Post-Exercise Recovery and Performance
Updated: 5 days ago
Your recovery practices can either enhance or mitigate the effects of your training. A good training program is lost without proper peri-training practices. Your body needs time and resources to support recovery. Sleep and nutrition are the two biggest requirements for post-exercise recovery and the key ingredients required for the adaptive processes necessary to improve athletic performance.
This month we are talking all about how to properly fuel your body: to promote recovery, to prevent injury and to promote optimal performance. Part 1 will focus on SLEEP and Part 2 on NUTRITION. Let’s dive in to all things sleep related!
Sleep is a critical factor in the ability of the body to recover after exercise. Numerous studies have demonstrated that sleep serves as the foundation for post exercise recovery. During sleep, there are several metabolic, immune, and cognitive processes that occur(1). These processes are essential in our ability to recover and thus our injury resilience and ability to perform.

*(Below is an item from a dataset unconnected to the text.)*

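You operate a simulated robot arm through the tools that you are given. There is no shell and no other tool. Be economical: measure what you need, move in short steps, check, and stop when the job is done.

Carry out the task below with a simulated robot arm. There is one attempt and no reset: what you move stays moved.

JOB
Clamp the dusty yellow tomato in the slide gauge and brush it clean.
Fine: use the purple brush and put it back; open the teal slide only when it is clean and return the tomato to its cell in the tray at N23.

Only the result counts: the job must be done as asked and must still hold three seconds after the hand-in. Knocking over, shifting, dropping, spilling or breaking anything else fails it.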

Sure, we all sleep, but most of us could stand to do it better. You can evaluate your sleep by looking at the quantity, quality and timing of your sleep.
QUANTITY: How many hours of sleep do you get?
The following sleep recommendations are from the Canadian Sport for Life Society.
Females 11-15, Males 12-16: 9 hours per night + 30-minute nap between 2-4pm
Females 15-21+/-, Males 16-23+/-: 8 -10 +30 min nap between 2-4pm
Using the weekend to make up for lost hours will not have the same effect.
QUALITY: How restorative or restful is your sleep?
When you turn out the lights you should be able to fall asleep within 20-30 minutes, stay asleep through the night and wake spontaneously in the morning. After waking, you should feel refreshed within an hour of waking.
To help improve your sleep quality you should:
· Ensure that your bedroom is comfortable, quiet and completely dark. A sleep mask, blackout curtains and/or ear plugs can help decrease sensory stimulation.
· Schedule 1-2 hours of downtime prior to bedtime that includes low light exposure, relaxing activities and no screens.
· Keep your bedroom at a comfortable temperature and humidity.
· Make sure your mattress is comfortable.
It is important to be able to identify any issues you might have with sleep quality and seek professional advice if you continue to have issues after implementing the above changes.
TIMING: Are you a night owl or an early bird? Your sleep schedule should revolve around your biological sleep preference.
The timing of your sleep affects the quantity and quality of your sleep. Did you know that your preferred sleep timing is partially genetically determined(2)? If your sleep schedule does not match your preferred sleep timing, this can impact the quality and quantity of your sleep. For example, a “night owl” who prefers to go to bed at 1am and wake at 10am will have trouble falling asleep at 9pm and waking at 6am for practice, thus robbing them of enough good quality sleep. Once you have determined your biological sleep preference, you should go to bed and get up at the same time each day. Yes, even on weekends.
The potential consequences of altered sleep include poor concentration, memory loss, irritability, decreased coordination, decreased strength, decreased endurance and mood disorders(2). This can impair an athlete’s ability to train, recover and perform. Improve your sleep, improve your training. If sleep is a constant battle, seek help from a professional. What changes can you make to improve your sleep routine?
By Kristin Bignell, PT
1. Samuels, C. H., & Alexander, B. N. (2013, January). Sleep, Recovery, and Human Performance. Retrieved December 2019, from https://sportforlife.ca/portfolio-view/sleep-recovery-and-human-performance/
2. Samuels C. Sleep, recovery, and performance: the new frontier in high-performance athletics. Neurol Clin 2008;26(1):169-180.